*EXERCISE REQUIREMENTS*:
a: What does the text say from "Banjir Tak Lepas" through "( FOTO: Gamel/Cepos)"? Give the exact wording.
b: Could you carry on with the text from where it ends?

━━━━━ TEXT

Friday, April 26, 2024
26.7 C
Jayapura

Banjir Tak Lepas dari Bentuk Perambahan

BANJIR: Tampak kondisi salah satu rumah warga di Kabupaten Keerom yang hingga Jumat (5/2) kemarin masih terendam banjir. ( FOTO: Gamel/Cepos)

JAYAPURA-Sekda Kabupaten Keerom, Drs. Irwan MMPd., mengungkapkan bahwa bencana banjir yang terjadi di Kabupaten Keerom tak lepas dari bentuk perambahan hutan. 

Dikatakan, di Kabupaten Keerom ada 4 perusahaan HPH (Hak pengusahaan Hutan) yang beroperasi namun tujuannya adalah pembukaan lahan untuk perkebunan sawit. Hanya saja lanjut Irwan meski sudah berjalan sekira 10 tahun, ternyata lokasi yang dibabat tersebut tak kunjung ditanami. Ia melihat pembukaan lahan hanyalah modus dimana tujuan utamanya adalah kayu. 

 Ia menyebut penyumbang masalah terbesar justru dari HPH. Dimana, HPH ini kalau buang sampah bukan kertas melainkan kayu – kayu yang bentuknya gelondongan. Apabila sudah menumpuk dan sendimen menutup maka pasti lumpur tinggi dan menggenang. 

Sekda Irwan menyatakan bahwa upaya yang harus dilakukan adalah bendungan Tami itu harus dinormalisasi. Sebab jika tidak  akan begini terus. “Nah kami melihat kondisi ini diperparah dengan adanya keberadaan HPH. Dimana HPH ini sendiri kan  setornya ke kementerian, pemerintah pusat. Jadi kami pikir ini harus dipikirkan pemerintah provinsi. Alasan mereka  untuk perkebunan sawit hingga dilakukan clearing area namun yang dikejar sebenarnya bukan sawitnya melainkan kayunya,” beber Sekda Irwan saat ditemui di Gedung Pramuka Keerom, Jumat (5/2).

━━━━━━━━━━
━━━━━ DATASET EXTRACT

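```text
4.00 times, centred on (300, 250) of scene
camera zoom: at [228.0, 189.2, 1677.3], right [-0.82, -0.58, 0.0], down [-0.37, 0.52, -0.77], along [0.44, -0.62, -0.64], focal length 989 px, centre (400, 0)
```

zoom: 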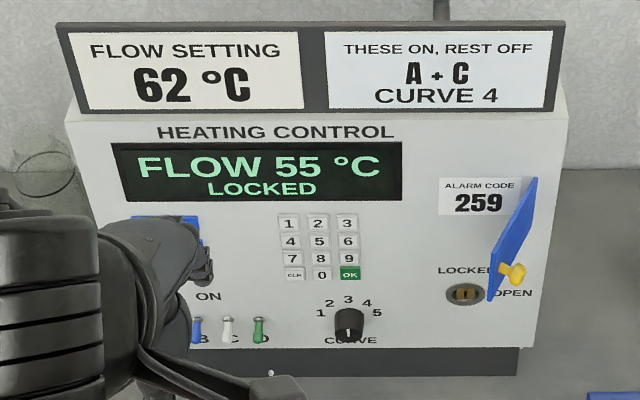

━━━━━━━━━━

*RESPONSES BY TASK*:
a:
Banjir Tak Lepas dari Bentuk Perambahan

BANJIR: Tampak kondisi salah satu rumah warga di Kabupaten Keerom yang hingga Jumat (5/2) kemarin masih terendam banjir. ( FOTO: Gamel/Cepos)

b:
 Tak hanya itu, ia melihat seperti ada gep dalam  sistem pengelolaan hutan. Sebab daerah tidak bisa mengeluarkan keputusan dan mengontrol karena semua dikeluarkan oleh kementrian dan rekomendasinya dari provinsi . “Kami tinggal menunggu musibah sehingga pemerintah pusat juga perlu melihat bahwa masyarakat yang  tinggal disekitar HPH ini yang akan jadi korban,” tambahnya.

Baca Juga :  Ricuh di Kantor Bupati Paniai, Satu  Warga Tewas

Aktivitas empat HPH menurut Sekda Irwan  sudah mencakup ratusan hektar. Kawasan seluas itu sudah dibabat habis dan kini ada penambahan area. 

 “Ini harusnya pmerintah pusat melakukan evaluasi masak 10 tahun dibuka tidak ditanami. Kan artinya ada niat lain, semisal mengambil kayu  dan kami pikir ini modusnya. Ingin mencari kayu,” singgung Sekda. 

Ia membeberkan dari banjir kemarin terdapat  belasan kampung yang terencam. “Mulai dari Arso Timur dengan 4 kampung, lalu ada sawah yang baru dibuka 100 hektar terendam semua. Lalu di Arso Kota dan Pir I itu menjadi langganan,” sambungnya. 

Disini ia meminta masyarakat harus cerdas karena banjir seperti ini sudah berulang – ulang dimana jika di Arso Kota terjadi banjir di pukul 13.00 WIT maka pukul 16.00 WIT itu banjir itu sudah tiba di Arso 7 dan seharusnya masyarakat sudah bisa mencermati ini dan memulai melakukan evakuasi.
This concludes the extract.